>> Start DATASET EXCERPTS
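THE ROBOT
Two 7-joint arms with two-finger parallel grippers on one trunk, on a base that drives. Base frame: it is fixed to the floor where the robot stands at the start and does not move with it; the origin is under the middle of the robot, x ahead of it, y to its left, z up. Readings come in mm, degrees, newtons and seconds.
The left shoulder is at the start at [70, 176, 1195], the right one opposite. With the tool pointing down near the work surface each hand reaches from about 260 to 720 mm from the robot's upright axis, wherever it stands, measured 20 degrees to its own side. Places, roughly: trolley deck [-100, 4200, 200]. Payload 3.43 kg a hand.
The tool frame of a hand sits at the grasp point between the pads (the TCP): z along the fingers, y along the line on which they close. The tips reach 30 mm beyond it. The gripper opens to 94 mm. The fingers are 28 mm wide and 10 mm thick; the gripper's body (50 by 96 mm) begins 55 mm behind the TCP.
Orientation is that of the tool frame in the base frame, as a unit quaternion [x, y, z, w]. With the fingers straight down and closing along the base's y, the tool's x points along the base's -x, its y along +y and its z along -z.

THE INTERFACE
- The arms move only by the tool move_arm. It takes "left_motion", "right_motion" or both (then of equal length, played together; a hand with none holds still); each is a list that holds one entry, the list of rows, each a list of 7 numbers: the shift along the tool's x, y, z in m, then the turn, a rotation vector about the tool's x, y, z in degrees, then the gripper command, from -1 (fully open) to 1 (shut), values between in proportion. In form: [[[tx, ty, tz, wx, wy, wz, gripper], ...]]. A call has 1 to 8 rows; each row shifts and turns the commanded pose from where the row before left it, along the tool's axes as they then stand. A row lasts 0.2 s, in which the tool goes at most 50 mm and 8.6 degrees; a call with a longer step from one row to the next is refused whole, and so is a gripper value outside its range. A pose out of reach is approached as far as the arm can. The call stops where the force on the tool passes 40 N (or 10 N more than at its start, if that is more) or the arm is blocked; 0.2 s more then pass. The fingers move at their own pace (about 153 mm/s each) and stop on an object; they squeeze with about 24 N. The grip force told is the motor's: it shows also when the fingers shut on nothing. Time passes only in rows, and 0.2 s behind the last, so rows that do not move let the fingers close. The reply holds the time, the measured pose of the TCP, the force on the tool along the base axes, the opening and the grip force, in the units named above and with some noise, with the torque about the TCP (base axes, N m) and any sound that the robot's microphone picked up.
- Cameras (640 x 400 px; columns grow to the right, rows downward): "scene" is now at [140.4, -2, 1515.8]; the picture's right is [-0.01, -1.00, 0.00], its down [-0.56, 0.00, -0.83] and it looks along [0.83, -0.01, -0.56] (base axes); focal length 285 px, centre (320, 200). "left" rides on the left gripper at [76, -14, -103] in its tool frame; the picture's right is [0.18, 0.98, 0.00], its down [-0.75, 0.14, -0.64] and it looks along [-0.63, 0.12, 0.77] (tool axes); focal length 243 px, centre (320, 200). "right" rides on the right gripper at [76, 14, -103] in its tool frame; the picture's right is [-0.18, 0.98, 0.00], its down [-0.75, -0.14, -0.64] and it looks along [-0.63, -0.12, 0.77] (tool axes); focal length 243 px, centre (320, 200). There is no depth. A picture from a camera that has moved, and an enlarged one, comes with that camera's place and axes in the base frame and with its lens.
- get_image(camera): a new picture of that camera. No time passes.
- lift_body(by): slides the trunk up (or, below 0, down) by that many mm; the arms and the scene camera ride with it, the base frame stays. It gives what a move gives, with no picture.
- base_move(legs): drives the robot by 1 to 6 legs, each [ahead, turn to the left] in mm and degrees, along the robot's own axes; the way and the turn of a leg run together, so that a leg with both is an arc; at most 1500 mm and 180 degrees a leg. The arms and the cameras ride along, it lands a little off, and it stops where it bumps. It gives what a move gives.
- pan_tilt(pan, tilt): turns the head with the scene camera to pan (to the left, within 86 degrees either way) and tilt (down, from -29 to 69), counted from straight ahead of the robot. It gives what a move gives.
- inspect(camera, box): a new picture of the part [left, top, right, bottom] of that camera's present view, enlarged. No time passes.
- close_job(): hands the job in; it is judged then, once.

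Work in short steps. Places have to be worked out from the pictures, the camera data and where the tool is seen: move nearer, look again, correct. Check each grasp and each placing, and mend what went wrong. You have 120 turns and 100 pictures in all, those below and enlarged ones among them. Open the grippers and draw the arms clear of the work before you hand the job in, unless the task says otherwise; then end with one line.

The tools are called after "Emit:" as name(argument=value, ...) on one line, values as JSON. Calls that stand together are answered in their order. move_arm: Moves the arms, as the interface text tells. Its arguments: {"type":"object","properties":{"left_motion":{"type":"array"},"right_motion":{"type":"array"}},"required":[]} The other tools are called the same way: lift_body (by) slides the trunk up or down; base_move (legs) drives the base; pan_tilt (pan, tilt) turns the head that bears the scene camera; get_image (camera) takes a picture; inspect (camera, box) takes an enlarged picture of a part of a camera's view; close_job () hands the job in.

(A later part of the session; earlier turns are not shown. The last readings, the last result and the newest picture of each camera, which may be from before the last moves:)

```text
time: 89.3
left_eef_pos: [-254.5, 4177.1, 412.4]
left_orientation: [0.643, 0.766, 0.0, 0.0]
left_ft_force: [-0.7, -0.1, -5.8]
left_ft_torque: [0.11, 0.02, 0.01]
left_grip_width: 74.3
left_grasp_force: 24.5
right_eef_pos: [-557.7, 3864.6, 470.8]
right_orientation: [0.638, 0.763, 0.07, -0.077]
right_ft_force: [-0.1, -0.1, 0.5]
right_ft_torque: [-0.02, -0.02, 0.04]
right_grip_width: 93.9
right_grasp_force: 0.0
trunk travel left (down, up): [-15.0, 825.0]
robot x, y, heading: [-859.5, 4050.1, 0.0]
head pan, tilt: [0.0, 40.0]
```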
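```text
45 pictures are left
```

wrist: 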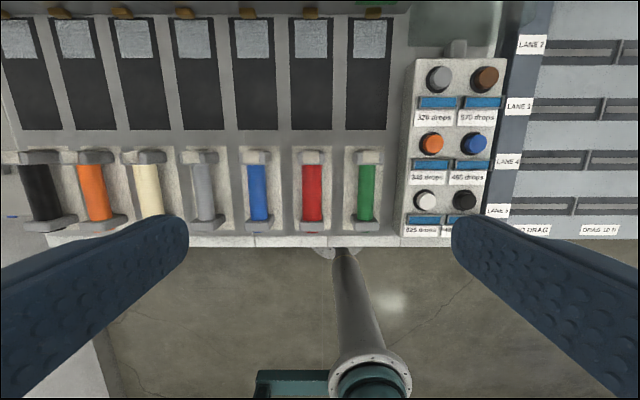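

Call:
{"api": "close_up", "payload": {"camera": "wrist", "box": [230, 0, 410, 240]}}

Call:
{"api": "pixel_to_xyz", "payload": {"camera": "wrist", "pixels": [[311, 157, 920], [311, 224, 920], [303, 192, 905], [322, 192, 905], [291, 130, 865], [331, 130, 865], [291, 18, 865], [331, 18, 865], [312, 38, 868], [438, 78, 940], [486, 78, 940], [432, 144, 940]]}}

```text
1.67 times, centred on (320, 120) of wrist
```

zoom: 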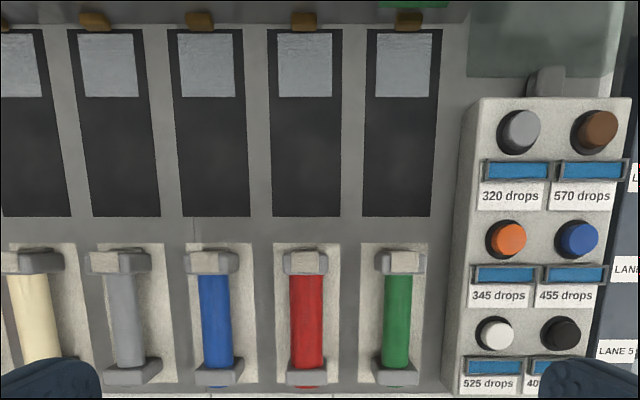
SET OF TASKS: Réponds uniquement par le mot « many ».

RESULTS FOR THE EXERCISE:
>> End DATASET EXCERPTS
>> Start PASSAGE PROVIDED
Scalable quantum photonic devices
Quantum photonics relies on the efficient and controlled generation of single photons for processing and exchanging quantum information across different nodes in a solid-state or hybrid quantum network. One of the main advantages of a solid-state platform is the possibility to integrate emitters such as semiconductor quantum dots (QDs) with nanophotonic circuits in a single chip, to build scalable quantum information processing devices . A challenging task in this direction is to scale photonic devices to perform experiments involving several quantum bits (or qubits) .
In the quantum photonics group, we are developing a circuit platform for scalable quantum photonic technologies using gallium arsenide (GaAs) waveguides (see nanofabrication page).
Our research on scalable quantum photonic devices focuses on various aspects:
Numerical simulation of nanophotonic structures
Nanophotonic structures can be efficiently simulated using the finite element method (FEM) or finite difference time domain (FDTD) algorithms. Numerical simulations provide insight into the optical properties of a device before fabricating it. By solving Maxwell equations in complex dielectric geometries, we can estimate important quantities relevant for quantum photonic devices, such as the coupling efficiency of an emitter, the local density of optical states (LDOS), the transmission efficiency and scattering loss of a device, quality factors of resonators, etc…
Active routing of single photons in a circuit
The combination of a QD and an electrically-controlled switch is a key building block for quantum photonics as it allows routing individual photons into separate channels (de-multiplexing) to realize Nx1-photon resources. This is very challenging as it requires fast (sub-μs), small-footprint, broadband, and low-loss switches operating at cryogenic temperatures (< 10 K). Such technology is being developed in our group thanks to the advanced fabrication processes developed over the last 5 years. We developed a compact cryogenic switch using the electro-optic effect in GaAs . We are also pursuing nano-opto-electro-mechanical switching as an alternative to the electro-optic effect .
>> End PASSAGE PROVIDED
SET OF TASKS:
1. Reproduce the wording of the passage provided between "In the quantum" and "(see nanofabrication page).", with both ends included.
2. Produce the text that comes next in the passage provided.

RESULTS FOR THE EXERCISE:
1.
In the quantum photonics group, we are developing a circuit platform for scalable quantum photonic technologies using gallium arsenide (GaAs) waveguides (see nanofabrication page).

2.
Efficient chip-to-fiber coupling
Quantum photonic circuits require an efficient interface to optical fibers for coupling light in and out of the chip or performing measurements with an external detection apparatus. Due to the small dimension of dielectric waveguides (200-300 nm) compared to the optical fibers (5-10 um), spot-size converters are required. We are developing highly-efficient strategies for the out-coupling based on various approaches. These involve evanescent coupling to nanofibers , gratings , and tapers for end-fire coupling .
Group members involved in scalable quantum photonic devices: Xiaoyan Zhou (Postdoc), Ying Wang (PhD), Asli Ugurlu (PhD), Camille Papon (Research assistant).
MSc projects on numerical simulation, design, and characterization of scalable quantum photonic devices are available.
 L. Midolo, S. L. Hansen, W. Zhang, C. Papon, R. Schott, A. Ludwig, A. D. Wieck, P. Lodahl, S. Stobbe, Electro-optic routing of photons from a single quantum dot in photonic integrated circuits, Optics Express 26, 33514-33526 (2017).
 X. Zhou, I. Kulkova, T. Lund-Hansen, S. L. Hansen, P. Lodahl, L. Midolo, High-efficiency shallow-etched grating on GaAs membrane for quantum photonic applications, Applied Physics Letters 113, 251103 (2018)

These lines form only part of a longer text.